Ação dos seguranças foi realizada de forma vexatória
A 2ª Vara do Juizado Especial Cível – Vergueiro – Foro Central condenou a Companhia do Metropolitano de São Paulo (Metrô) a indenizar uma pessoa que foi revistada de forma vexatória por seguranças.
O valor indenizatório a título de danos morais foi arbitrado em R$ 5.000,00 (cinco mil reais). De acordo com os autos, a parte autora foi acusada por outra pessoa, nas dependências da estação de metrô, de furto que teria ocorrido em via pública, fora daquele local. Os seguranças da Companhia Metropolitano de São Paulo (Metrô), então, revistaram a parte demandante da ação diante de outras pessoas, e nada acharam.
Ao proferir a decisão, o juiz Fábio In Suk Chang esclareceu que, de acordo com o dispositivo legal, o corpo de segurança do Metrô deve colaborar com a polícia local para prevenir ou reprimir crimes ocorridos nas dependências do serviço de transporte metroviário, e não fora delas.

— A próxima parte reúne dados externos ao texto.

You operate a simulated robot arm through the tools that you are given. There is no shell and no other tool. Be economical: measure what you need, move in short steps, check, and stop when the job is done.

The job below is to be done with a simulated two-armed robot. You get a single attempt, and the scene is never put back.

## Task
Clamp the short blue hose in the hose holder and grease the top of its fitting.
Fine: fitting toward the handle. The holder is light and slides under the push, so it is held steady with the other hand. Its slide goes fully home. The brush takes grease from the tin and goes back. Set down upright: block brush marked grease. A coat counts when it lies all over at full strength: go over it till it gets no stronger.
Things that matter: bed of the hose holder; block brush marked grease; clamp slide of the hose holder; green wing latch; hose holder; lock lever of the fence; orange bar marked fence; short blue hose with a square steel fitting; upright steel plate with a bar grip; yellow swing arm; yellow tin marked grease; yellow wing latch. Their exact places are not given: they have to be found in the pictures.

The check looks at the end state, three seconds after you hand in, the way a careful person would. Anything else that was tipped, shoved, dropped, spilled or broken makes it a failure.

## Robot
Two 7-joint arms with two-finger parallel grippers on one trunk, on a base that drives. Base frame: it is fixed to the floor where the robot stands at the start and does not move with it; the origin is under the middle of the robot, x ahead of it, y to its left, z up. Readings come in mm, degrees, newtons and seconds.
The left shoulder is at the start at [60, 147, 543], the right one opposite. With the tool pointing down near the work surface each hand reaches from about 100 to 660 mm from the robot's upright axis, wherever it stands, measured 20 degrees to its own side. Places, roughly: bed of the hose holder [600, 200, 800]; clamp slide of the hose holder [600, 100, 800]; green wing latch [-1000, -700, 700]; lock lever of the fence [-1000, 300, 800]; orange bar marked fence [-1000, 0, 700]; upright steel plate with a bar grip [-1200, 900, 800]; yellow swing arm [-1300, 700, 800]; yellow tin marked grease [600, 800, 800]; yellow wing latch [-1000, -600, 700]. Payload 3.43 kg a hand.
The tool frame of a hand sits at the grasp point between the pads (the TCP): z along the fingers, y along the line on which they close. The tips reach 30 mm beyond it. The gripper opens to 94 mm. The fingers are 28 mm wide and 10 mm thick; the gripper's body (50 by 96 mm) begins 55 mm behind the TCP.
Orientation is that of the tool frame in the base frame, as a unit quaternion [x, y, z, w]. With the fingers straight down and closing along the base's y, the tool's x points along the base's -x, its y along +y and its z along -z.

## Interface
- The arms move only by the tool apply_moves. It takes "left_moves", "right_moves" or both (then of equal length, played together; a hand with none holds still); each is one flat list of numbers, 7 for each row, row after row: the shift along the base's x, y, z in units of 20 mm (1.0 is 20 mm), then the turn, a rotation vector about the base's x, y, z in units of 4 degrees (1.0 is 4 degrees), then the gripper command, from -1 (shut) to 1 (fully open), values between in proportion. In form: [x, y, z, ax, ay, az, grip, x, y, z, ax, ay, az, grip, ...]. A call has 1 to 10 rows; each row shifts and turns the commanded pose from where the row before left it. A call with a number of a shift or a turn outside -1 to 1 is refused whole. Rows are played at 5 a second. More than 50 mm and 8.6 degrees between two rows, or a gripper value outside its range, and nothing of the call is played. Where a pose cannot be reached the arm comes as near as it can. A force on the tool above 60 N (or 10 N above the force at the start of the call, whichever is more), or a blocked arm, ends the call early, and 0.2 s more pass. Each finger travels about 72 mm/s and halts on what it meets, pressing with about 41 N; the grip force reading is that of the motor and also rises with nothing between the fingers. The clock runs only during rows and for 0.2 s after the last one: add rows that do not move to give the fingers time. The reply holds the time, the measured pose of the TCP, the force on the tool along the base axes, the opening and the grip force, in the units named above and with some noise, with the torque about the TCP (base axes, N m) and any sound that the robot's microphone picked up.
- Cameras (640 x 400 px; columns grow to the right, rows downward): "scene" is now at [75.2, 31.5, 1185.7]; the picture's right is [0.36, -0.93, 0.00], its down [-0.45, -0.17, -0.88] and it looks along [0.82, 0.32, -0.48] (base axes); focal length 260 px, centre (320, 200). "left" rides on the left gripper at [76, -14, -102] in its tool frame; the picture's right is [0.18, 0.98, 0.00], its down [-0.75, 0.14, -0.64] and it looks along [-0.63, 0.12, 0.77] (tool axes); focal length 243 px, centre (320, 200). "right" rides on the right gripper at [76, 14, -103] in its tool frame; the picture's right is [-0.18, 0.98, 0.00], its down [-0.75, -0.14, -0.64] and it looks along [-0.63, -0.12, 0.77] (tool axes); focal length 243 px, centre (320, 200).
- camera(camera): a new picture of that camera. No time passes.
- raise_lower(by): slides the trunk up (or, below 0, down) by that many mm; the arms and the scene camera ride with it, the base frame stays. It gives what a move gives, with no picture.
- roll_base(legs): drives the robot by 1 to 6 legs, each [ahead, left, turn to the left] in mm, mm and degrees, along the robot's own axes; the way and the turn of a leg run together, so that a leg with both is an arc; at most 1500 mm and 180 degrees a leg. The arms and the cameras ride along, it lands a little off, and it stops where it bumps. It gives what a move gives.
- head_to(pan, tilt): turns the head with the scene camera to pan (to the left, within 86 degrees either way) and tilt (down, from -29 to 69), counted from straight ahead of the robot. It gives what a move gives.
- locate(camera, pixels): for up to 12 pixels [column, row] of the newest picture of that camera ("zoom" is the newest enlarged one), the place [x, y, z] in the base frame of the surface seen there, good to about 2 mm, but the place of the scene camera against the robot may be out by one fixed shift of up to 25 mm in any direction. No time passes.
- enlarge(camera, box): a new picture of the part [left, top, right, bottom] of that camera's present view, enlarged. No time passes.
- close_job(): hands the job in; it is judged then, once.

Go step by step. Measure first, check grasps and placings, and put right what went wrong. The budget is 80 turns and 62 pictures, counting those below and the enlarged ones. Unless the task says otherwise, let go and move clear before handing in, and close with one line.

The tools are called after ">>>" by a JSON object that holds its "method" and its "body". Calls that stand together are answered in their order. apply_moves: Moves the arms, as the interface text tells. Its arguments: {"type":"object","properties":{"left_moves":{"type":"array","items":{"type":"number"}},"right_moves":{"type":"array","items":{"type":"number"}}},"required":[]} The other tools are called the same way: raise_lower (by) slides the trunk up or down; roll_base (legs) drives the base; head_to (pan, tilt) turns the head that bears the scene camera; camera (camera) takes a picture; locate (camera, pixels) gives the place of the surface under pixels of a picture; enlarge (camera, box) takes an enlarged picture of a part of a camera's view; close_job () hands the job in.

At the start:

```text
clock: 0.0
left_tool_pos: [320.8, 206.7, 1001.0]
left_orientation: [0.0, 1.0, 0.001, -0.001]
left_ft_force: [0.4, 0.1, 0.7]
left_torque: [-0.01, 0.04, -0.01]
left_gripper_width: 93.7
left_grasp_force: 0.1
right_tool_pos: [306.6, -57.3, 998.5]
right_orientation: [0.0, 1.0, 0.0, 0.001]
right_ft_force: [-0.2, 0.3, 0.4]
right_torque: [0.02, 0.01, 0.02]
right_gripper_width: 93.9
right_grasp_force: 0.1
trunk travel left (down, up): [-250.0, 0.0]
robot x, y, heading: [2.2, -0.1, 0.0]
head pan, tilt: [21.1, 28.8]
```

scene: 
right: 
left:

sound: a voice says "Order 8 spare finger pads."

Desta forma, o magistrado afastou a hipótese de continuidade delitiva sustentada pela Defesa da ré: “Não há falar em prevaricação justamente porque os seguranças do metrô não tinham o dever-poder de abordar a autora por fato ocorrido fora do metrô; a tese de continuidade delitiva não se sustenta, já que o suposto delito fora consumado na via pública – circunstância da qual estavam cientes os seguranças desde o início da abordagem”, escreveu o juiz.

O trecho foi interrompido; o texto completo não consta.